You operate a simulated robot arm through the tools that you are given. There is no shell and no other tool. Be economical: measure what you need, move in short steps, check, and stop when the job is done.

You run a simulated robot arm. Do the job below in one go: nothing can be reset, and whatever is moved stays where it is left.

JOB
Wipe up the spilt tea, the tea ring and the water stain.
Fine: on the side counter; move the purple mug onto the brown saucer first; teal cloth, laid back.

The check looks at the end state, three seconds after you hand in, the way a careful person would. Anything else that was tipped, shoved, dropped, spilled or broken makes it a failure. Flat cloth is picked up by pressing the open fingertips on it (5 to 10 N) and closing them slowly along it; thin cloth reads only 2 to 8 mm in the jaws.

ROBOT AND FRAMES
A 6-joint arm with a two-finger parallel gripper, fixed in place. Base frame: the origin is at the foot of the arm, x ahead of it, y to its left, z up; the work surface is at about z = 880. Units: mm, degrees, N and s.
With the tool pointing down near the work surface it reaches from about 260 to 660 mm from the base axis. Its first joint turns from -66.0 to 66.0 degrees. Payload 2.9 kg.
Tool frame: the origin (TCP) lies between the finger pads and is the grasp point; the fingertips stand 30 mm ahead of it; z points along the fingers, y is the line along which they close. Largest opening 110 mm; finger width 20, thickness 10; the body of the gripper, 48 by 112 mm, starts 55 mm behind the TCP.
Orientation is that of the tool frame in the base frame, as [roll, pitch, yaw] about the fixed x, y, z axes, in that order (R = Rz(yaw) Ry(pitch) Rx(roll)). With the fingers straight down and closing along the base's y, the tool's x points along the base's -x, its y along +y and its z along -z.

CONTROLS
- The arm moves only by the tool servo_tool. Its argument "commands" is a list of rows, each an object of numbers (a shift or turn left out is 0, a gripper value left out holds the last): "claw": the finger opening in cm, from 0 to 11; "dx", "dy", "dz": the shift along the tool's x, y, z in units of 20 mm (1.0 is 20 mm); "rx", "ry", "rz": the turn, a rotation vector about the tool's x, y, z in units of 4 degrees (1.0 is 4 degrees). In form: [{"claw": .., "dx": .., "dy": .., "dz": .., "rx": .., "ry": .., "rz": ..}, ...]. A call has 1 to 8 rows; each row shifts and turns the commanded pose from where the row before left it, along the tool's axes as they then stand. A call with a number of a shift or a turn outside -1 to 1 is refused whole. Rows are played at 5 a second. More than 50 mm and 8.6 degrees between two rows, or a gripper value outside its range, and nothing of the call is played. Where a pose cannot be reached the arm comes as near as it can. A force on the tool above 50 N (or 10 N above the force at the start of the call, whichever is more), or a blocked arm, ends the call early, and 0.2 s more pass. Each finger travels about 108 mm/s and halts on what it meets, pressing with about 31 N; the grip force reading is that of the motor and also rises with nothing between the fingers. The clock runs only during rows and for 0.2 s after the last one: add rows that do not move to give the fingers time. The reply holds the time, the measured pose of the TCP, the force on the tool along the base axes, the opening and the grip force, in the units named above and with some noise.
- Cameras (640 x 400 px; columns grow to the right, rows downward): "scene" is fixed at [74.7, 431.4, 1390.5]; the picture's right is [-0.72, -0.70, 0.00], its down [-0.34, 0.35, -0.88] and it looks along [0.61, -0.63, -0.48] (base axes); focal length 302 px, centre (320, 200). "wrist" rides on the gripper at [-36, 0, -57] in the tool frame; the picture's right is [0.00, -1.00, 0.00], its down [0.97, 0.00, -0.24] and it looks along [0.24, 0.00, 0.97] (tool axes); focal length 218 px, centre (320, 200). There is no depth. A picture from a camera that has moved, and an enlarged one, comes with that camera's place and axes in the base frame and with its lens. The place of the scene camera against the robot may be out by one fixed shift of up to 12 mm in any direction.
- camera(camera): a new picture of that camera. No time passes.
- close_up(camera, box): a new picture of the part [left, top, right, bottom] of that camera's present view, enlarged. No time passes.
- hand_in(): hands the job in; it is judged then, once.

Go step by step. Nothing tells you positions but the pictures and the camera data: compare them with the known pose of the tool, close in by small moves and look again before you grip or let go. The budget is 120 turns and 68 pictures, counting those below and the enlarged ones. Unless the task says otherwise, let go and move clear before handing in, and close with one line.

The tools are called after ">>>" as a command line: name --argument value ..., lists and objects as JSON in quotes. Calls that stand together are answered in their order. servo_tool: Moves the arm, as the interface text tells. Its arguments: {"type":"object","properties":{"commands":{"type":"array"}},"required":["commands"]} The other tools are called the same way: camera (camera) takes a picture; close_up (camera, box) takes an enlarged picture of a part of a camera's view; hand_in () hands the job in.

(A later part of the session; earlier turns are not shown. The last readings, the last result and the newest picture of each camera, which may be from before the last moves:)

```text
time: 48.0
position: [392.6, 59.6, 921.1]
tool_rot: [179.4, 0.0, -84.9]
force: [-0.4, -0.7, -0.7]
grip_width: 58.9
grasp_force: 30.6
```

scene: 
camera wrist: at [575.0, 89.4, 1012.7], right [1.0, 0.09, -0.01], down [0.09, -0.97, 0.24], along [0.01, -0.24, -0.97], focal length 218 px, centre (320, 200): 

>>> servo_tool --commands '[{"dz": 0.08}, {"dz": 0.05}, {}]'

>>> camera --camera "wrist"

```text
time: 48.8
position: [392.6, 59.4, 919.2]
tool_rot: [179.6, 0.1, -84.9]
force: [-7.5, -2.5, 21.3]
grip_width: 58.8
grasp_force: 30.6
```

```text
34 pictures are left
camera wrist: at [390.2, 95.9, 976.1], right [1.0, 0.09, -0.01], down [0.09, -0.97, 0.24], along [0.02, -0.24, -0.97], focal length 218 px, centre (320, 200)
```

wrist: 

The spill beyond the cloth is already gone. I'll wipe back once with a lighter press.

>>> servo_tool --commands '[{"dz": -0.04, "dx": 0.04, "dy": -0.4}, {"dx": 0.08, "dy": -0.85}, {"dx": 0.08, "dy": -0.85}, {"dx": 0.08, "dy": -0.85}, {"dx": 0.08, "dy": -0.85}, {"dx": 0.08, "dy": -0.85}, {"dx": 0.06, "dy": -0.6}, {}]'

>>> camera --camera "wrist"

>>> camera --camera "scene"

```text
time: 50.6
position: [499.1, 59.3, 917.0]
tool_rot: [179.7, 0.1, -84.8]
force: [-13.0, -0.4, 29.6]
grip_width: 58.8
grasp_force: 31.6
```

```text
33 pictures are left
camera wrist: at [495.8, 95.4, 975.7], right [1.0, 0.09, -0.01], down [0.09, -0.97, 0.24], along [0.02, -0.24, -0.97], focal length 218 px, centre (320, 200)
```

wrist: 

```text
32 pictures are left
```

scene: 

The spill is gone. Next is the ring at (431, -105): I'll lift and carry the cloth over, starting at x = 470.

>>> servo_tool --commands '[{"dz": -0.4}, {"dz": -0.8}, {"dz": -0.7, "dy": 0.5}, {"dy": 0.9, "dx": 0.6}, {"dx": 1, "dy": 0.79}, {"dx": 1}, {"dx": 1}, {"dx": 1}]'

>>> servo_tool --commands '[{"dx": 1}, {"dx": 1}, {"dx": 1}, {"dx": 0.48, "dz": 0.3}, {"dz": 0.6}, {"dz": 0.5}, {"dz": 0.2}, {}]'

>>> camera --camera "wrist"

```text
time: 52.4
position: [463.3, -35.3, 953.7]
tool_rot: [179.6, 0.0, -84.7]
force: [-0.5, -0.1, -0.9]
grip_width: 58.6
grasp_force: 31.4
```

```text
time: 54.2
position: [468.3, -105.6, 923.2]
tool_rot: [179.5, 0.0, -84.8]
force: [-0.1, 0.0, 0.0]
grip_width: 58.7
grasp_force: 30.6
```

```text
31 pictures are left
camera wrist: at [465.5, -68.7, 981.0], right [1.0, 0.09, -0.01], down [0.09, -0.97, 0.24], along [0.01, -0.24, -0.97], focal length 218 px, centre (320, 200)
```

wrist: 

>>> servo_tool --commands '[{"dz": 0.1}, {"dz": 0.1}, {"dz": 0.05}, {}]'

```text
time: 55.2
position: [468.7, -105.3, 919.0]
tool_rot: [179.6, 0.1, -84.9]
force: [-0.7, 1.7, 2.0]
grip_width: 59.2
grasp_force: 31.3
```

**Objective:** Beginning at the first line above, repeat exactly until the line containing "Wipe up the", which is included.

**Written solution:**
You operate a simulated robot arm through the tools that you are given. There is no shell and no other tool. Be economical: measure what you need, move in short steps, check, and stop when the job is done.

You run a simulated robot arm. Do the job below in one go: nothing can be reset, and whatever is moved stays where it is left.

JOB
Wipe up the spilt tea, the tea ring and the water stain.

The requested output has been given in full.